Andrew gets revenge on Tash, Gen Y style!

Meanwhile, after spending the night in the back of his car like a filthy transient, Michael seeks Lucas’ counsel on his lifestyle choice

"now Michael, for special occasions, the liquid handwash from a truck stop bathroom makes an excellent shampoo"

Michael then flippantly remarks that he “feels like running away, to portugal,” then sighs and smiles wryly at the sheer unimaginable unfeasibility of that option. After all, he’s got his job to consider, and tash has a baby on the way, as well as a boyfriend, and all of her school friends.

Oh, wait..

Indeed, in the very next scene, tash complains to Susan, “I don’t have anyone!” followed by, “and dad doesn’t have anything! Not even a job!”

Unfortunately, what he does have is a contract that precludes his character to leave the show just yet, irrespective of how much sense it would make in this situation. Fortunately, making sense is not a primary consideration for the scriptwriters.

Anyway, over at erinsborough high, Macca antagonises Summer. “First Zeke the geek, now Robbo!”  “What a skank!” he proffers, when perhaps he should have said, “what is it with you and homos?”

In the coffee shop, Michael hits rock bottom.

Lucas says that he "looks shabby". Lucas.

Fortunately, his luck soon changes, as Susan convinces the school comptroller to reinstate him, leaving me wondering what, precisely, was the point of the whole ‘michael getting fired’ storyline?
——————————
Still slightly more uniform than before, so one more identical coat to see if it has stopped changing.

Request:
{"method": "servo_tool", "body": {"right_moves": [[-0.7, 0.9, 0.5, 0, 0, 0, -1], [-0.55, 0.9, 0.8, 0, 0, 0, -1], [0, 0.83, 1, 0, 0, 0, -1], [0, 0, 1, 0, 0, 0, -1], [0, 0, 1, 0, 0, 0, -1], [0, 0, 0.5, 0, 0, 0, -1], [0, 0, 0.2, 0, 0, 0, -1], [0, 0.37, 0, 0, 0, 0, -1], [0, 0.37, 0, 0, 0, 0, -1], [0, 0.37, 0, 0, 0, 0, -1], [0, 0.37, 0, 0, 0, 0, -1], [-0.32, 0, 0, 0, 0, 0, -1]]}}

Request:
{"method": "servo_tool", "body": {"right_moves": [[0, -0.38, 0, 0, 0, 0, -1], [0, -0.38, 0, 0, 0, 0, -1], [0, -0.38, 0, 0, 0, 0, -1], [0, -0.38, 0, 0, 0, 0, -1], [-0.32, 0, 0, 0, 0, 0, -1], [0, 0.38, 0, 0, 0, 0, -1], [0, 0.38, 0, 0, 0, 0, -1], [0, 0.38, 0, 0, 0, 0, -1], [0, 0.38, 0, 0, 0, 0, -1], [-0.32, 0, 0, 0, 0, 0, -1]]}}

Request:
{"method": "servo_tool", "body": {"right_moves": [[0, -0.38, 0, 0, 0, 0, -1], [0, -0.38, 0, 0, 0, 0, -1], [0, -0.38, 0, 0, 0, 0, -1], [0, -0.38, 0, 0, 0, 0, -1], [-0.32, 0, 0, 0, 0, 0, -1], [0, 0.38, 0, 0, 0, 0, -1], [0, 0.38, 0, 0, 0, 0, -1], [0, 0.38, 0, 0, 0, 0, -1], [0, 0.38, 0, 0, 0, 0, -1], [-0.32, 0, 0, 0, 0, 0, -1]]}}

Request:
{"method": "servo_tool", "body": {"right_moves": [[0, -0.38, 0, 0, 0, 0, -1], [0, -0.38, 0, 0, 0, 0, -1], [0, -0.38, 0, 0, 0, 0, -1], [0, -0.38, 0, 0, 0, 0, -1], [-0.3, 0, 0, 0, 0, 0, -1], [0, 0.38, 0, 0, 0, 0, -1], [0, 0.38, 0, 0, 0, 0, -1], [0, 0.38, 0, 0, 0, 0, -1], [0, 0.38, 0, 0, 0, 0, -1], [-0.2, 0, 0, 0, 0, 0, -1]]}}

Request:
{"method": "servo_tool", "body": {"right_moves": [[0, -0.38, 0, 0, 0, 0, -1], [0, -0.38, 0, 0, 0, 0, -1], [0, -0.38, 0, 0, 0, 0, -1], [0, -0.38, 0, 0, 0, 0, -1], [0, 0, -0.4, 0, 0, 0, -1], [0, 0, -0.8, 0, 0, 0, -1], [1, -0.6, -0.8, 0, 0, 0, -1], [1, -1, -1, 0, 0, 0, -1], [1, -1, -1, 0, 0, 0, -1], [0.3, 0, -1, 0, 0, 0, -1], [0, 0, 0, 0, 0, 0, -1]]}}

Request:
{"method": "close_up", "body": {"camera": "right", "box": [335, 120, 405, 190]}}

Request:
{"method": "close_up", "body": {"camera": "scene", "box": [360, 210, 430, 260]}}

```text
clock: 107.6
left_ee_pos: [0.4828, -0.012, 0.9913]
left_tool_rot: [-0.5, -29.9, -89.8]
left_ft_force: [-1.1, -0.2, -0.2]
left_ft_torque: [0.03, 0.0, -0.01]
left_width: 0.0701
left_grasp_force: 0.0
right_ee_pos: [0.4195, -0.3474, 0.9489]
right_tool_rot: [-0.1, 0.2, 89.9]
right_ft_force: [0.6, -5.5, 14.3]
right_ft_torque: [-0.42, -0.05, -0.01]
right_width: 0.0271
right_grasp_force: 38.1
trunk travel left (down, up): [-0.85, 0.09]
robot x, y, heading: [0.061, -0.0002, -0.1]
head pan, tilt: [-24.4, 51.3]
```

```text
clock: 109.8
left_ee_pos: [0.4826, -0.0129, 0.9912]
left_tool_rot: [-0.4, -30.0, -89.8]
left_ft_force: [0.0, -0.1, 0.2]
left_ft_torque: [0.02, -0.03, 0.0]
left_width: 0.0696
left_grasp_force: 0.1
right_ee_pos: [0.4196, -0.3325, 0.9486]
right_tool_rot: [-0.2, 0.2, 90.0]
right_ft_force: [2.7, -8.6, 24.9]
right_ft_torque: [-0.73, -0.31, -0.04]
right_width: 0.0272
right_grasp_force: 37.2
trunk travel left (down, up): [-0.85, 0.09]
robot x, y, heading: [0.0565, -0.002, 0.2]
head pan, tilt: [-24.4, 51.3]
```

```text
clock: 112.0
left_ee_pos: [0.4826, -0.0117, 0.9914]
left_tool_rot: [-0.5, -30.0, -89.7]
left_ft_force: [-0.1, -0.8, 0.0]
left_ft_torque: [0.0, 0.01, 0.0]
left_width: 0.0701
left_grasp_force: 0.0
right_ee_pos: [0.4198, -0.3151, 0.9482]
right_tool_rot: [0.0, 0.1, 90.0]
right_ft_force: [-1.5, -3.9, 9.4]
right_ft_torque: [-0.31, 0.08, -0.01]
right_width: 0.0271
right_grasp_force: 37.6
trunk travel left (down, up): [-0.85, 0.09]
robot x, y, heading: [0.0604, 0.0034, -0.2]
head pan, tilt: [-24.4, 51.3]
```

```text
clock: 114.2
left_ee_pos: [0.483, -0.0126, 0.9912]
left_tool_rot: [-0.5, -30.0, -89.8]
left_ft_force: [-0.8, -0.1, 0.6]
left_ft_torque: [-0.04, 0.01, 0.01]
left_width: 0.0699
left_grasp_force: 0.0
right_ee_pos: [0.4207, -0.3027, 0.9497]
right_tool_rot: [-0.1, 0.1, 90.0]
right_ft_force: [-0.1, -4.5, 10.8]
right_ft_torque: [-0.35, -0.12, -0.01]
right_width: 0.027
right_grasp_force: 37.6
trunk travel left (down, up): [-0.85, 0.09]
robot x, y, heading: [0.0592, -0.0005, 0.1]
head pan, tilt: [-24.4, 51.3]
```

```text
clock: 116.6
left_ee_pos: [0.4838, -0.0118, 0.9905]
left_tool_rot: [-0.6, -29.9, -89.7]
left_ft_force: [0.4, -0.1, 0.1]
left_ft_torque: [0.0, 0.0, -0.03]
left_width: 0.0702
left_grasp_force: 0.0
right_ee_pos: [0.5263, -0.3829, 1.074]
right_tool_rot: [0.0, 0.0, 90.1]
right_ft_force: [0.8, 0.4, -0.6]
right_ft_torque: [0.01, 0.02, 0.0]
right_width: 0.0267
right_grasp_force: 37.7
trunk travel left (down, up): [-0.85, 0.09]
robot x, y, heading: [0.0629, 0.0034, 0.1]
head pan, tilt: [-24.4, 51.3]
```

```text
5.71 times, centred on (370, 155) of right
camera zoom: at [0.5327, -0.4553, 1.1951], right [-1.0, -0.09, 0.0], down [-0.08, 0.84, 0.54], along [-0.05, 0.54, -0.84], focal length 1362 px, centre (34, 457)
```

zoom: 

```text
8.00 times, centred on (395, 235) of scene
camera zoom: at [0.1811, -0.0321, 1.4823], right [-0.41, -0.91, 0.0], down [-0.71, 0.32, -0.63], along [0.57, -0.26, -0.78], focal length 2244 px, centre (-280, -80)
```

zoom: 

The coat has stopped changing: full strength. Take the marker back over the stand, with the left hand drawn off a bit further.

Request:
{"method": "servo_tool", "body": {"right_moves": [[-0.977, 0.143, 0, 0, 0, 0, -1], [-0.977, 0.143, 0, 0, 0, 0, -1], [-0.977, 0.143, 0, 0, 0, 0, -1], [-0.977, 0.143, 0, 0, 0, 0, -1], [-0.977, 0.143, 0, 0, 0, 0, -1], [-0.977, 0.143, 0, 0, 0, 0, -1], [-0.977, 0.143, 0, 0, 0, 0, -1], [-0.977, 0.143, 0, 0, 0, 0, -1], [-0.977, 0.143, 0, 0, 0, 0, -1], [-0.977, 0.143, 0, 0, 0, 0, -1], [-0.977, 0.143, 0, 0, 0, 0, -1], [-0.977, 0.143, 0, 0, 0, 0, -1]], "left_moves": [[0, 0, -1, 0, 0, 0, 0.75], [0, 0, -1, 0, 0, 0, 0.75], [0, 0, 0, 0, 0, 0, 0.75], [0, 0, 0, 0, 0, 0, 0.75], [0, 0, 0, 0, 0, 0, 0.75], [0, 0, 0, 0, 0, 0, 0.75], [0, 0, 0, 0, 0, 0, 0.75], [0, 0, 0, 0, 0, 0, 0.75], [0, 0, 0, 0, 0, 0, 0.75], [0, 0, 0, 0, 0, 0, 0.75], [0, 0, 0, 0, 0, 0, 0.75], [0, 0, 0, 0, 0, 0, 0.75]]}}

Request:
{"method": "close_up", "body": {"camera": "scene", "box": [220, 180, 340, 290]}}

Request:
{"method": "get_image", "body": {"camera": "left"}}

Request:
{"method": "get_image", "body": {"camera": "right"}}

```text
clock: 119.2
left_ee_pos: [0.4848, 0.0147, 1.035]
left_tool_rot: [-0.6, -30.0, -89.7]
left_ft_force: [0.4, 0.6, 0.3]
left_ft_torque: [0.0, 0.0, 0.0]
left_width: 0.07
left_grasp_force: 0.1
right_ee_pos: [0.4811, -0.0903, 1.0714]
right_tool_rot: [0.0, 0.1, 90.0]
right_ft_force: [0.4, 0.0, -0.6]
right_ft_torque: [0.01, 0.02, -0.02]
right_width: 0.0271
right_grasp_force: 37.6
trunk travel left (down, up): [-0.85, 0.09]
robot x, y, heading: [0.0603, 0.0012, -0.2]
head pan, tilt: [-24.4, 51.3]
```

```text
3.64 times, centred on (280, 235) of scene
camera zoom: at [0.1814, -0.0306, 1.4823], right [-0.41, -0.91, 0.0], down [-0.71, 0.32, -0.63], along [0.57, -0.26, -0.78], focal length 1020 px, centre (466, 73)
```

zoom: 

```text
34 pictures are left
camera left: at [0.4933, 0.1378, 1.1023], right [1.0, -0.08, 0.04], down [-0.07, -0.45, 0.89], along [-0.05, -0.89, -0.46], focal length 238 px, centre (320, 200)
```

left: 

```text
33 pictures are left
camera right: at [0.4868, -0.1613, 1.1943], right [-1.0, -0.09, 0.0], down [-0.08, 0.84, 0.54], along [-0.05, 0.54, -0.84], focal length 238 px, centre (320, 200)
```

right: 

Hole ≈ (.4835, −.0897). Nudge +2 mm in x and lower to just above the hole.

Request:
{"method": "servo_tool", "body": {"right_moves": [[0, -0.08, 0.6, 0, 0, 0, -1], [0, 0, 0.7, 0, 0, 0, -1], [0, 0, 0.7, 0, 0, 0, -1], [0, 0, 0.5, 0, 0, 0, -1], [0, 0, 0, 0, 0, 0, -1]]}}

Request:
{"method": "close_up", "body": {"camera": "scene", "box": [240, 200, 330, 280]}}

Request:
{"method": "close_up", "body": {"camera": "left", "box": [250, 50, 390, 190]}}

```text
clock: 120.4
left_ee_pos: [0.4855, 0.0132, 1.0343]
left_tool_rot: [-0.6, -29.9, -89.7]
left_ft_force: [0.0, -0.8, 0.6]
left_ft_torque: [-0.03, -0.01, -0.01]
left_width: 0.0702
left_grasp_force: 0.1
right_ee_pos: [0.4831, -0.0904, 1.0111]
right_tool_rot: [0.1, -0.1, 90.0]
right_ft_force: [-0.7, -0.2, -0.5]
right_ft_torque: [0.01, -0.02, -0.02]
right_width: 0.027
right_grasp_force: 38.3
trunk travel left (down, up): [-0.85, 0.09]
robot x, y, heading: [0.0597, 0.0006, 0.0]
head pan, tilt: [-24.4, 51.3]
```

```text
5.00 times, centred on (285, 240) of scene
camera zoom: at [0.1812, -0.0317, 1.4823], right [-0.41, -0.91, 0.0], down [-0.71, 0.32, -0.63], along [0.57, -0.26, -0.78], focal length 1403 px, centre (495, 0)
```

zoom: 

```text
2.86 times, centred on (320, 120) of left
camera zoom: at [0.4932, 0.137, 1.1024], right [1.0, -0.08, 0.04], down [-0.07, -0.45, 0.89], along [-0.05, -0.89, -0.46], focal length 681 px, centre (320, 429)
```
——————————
In an awkward, half-assed effort to create a new plotline, Callum listens to the rap music, specifically. a song called field of dreams by an aussie hip hop  group called bliss n eso. Humorously, the word ‘fuck’ is plainly audible no less than twice in the background. At any rate, proving that listening to rap music is the first step toward delinquency, Callum destroys a coffee table, then fashions from the wreckage a shiv, ready to ‘pop a bitch’ like one of his rap idols.

Later on, with a newfound sense of identity born of his appreciation for negro musical culture, Callum heads to the general store to “pick up some chocolate

Hey baby, you come here often?

Later, at the flea market to buy a gift for his bitch, Callum finds a toy monkey that seems to hold some significance to him


Like a deranged sex predator, Turdfish sneaks into Callum’s bedroom in the dead of night.

Callum urinates in sheer terror, while his terrified shrieks wake the neighbours.

The nexy day, as callum dozes off in class, he has a vivid flashback to a time when, as a small child, a woman whose face is conveniently just out of shot prises the toy monket from his grasp. “Don’t take it!” callum mutters under his breath, though it’s unclear if he’d referring to the toy being taken, or his innocence during the first instance of toadie’s midnight visitations.

In a bizarre sequence, sophie attempts to extract callum’s memory via hypnosis. Lying on the couch, a patently non-hypnotised Callum- insofar that he continually sits upright, awake and makes sarcastic comments- is nonetheless able to completely recall the particulars of the dream

The dream confirms the toy monkey as the key to his mother’s identity. It also means that, to callum, the stuffed chimp is more familiar and recognisable than his own mother’s face.